Des questions très pressantes que se pose Pascal Lamy dans son livre « Où va le monde ? » nous interpellent pour essayer de comprendre l'évolution de notre monde. Proche de Jacques Delors, ancien commissaire européen pour le Commerce et ancien directeur général de l'OMC, il a déjà publié « Quand la France s'éveillera », (Édition Odile Jacob).

Dans la présentation de son livre, Pascal Lamy se pose les questions : « Où va le monde ? Commente en est-on arrivé là ? Pourquoi le désordre, la violence, le chaos donnent-ils le sentiment d'être les nouvelles règles du système international, alors que la paix, la prospérité, la liberté, la règle du droit étaient données, il y a à peine vingt ans, comme les promesses de la fin de la guerre froide ? Quelles dynamiques dominent aujourd'hui le monde ? Le marché ou la force ? L'économie ou la géopolitique ? La première va-t-elle réussir à pacifier le monde et l'unir dans un destin commun ? La seconde finira-t-elle par casser l'unification des marchés au profit de désordres et de rivalités incontrôlés ? »

L'analyse que l'auteur fait du monde est très prégnante, tant il traite, avec force, les enjeux et les grands problèmes qui sont à l'origine du désordre mondial. Cependant, d'emblée, on peut dire que les désordres dans le monde posent un problème de pacification du monde, et inversement, la pacification passe par ces désordres dans le monde. Ce qui signifie que les bouleversements dans les rapports de forces dans le monde ne sont pas seulement nécessaires pour faire avancer l'humanité, mais sont innés parce qu'ils deviennent, en quelque sorte, un « passage obligé » puisqu'ils contribuent à assainir la situation de désordre du monde. Et, par conséquents, ils travaillent à la pacification du monde.

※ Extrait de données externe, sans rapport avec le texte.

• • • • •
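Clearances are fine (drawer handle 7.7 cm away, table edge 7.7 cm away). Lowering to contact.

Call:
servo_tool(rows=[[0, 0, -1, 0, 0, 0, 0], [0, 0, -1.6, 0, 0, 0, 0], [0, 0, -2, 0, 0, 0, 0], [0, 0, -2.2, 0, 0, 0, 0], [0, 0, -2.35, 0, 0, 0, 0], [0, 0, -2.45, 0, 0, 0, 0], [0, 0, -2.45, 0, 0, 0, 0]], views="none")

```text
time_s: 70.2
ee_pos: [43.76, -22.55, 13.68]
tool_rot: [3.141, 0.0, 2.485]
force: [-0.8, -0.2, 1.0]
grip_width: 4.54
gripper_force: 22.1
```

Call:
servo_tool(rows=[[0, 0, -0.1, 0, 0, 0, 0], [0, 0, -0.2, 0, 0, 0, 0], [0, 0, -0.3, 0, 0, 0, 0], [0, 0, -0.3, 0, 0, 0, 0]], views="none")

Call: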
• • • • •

La seule remarque que l'on peut dire de la marche de l'humanité dans les temps de l'histoire, c'est que le sens des événements qui arrivent ne sont pas toujours visibles pour la raison humaine, dans le sens que leur sens est « caché, herméneutique ». Mais l'analyste peut lire l'importance de l'événement qui arrive et quel que soit l'événement qui arrive que précisément cet événement et tous les événements qui se succèdent et liés entre eux, expliquent raisonnablement les progrès dont l'humanité est « récipiendaire ». Sauf que le plus souvent le progrès n'apparaît pas progrès, souvent comme régression, déclin.., alors qu'en réalité il n'y a ni régression ni déclin, mais seulement la marche de l'histoire avec ses hauts et ses bas. Mais tous concourent à la marche positive de l'histoire. Il y a donc une nécessité de comprendre les événements qui arrivent à l'humanité, y compris les plus dures à savoir les guerres. Une guerre comme d'ailleurs une crise politique ou économique ne peut venir sans qu'elle n'ait des raisons précises qui l'ont fait surgir.

Lisons ce qu'écrit Pascal Lamy, à la page 141, Troisième partie « L'Europe au défi du monde », chapitre 1 « Comment en est-on arrivé là ? » écrit :

«Chômage, croissance faible, réfugiés, populismes, conflits géopolitiques, terrorisme, Brexit... la liste est longue des crises que connaissent les pays d'Europe depuis une dizaine d'années et qui, pour les citoyens, révèlent leur impuissance à les affronter collectivement. Comment l'Europe a-t-elle pu tomber si bas ?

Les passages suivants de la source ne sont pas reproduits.